---- Supplied information

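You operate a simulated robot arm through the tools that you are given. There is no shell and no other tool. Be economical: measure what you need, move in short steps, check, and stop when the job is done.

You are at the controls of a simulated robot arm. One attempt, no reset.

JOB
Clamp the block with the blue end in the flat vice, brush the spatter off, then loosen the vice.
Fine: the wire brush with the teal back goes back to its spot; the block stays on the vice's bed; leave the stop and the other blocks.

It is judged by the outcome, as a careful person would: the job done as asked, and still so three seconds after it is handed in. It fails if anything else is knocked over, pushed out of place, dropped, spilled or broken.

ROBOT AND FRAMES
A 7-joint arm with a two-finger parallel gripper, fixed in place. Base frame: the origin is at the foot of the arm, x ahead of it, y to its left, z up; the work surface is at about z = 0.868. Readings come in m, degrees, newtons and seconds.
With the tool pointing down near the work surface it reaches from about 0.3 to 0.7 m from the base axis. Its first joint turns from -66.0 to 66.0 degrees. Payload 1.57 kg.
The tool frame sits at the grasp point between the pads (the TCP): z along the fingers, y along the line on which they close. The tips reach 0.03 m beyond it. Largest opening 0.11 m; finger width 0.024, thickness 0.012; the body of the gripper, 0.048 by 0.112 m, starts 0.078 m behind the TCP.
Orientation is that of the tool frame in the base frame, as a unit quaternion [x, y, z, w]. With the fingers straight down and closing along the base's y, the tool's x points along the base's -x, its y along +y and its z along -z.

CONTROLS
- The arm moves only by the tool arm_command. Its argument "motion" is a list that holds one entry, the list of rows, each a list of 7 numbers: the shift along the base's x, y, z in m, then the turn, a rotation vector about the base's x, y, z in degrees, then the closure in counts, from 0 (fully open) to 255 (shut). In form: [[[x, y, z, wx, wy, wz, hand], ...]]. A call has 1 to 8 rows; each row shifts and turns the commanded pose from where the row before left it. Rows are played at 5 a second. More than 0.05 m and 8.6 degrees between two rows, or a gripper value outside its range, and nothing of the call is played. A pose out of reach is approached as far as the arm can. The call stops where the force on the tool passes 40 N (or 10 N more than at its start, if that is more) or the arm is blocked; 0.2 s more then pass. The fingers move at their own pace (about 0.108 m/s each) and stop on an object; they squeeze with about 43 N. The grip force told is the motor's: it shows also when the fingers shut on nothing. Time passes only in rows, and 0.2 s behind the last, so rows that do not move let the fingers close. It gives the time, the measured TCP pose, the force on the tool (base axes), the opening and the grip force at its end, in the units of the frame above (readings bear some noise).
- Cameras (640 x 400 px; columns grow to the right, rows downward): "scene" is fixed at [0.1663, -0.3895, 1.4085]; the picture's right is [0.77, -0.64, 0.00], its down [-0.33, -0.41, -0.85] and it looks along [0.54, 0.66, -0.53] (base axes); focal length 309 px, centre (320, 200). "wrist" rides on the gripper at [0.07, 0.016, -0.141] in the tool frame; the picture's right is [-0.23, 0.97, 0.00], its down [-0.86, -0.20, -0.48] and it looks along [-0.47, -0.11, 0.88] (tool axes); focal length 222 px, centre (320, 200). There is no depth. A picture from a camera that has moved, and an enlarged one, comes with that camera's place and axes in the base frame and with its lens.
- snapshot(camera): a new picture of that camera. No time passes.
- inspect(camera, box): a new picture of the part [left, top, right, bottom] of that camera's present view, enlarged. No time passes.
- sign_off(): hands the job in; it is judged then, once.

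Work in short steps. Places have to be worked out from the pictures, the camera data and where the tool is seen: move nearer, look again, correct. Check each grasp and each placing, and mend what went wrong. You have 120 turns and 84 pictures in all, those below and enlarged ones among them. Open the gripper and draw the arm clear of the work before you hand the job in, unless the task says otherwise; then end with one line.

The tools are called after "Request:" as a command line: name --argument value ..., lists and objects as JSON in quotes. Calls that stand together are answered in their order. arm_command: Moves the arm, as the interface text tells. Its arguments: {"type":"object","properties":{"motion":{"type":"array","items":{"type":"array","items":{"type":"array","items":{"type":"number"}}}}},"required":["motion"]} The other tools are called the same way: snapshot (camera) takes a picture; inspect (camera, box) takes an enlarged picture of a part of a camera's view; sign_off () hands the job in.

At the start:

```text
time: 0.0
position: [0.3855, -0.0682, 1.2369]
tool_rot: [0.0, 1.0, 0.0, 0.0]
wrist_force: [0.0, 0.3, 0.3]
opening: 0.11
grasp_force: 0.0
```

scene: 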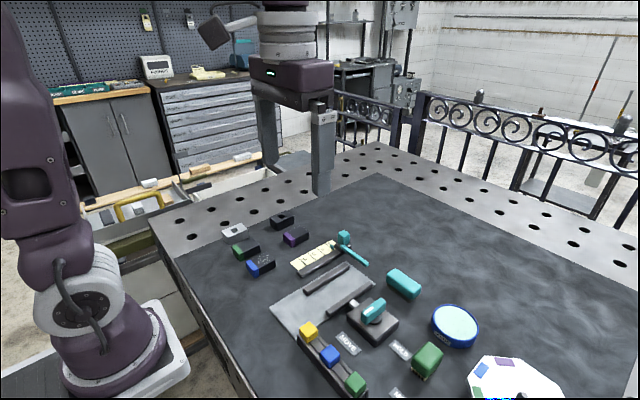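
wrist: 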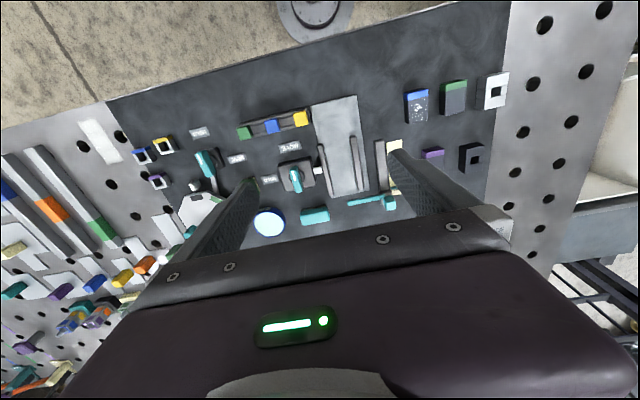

--------

* Exercise: Without changing anything, quote the lines from the top of the data to the line that contains "A 7-joint arm", including that line.

* Task response:
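You operate a simulated robot arm through the tools that you are given. There is no shell and no other tool. Be economical: measure what you need, move in short steps, check, and stop when the job is done.

You are at the controls of a simulated robot arm. One attempt, no reset.

JOB
Clamp the block with the blue end in the flat vice, brush the spatter off, then loosen the vice.
Fine: the wire brush with the teal back goes back to its spot; the block stays on the vice's bed; leave the stop and the other blocks.

It is judged by the outcome, as a careful person would: the job done as asked, and still so three seconds after it is handed in. It fails if anything else is knocked over, pushed out of place, dropped, spilled or broken.

ROBOT AND FRAMES
A 7-joint arm with a two-finger parallel gripper, fixed in place. Base frame: the origin is at the foot of the arm, x ahead of it, y to its left, z up; the work surface is at about z = 0.868. Readings come in m, degrees, newtons and seconds.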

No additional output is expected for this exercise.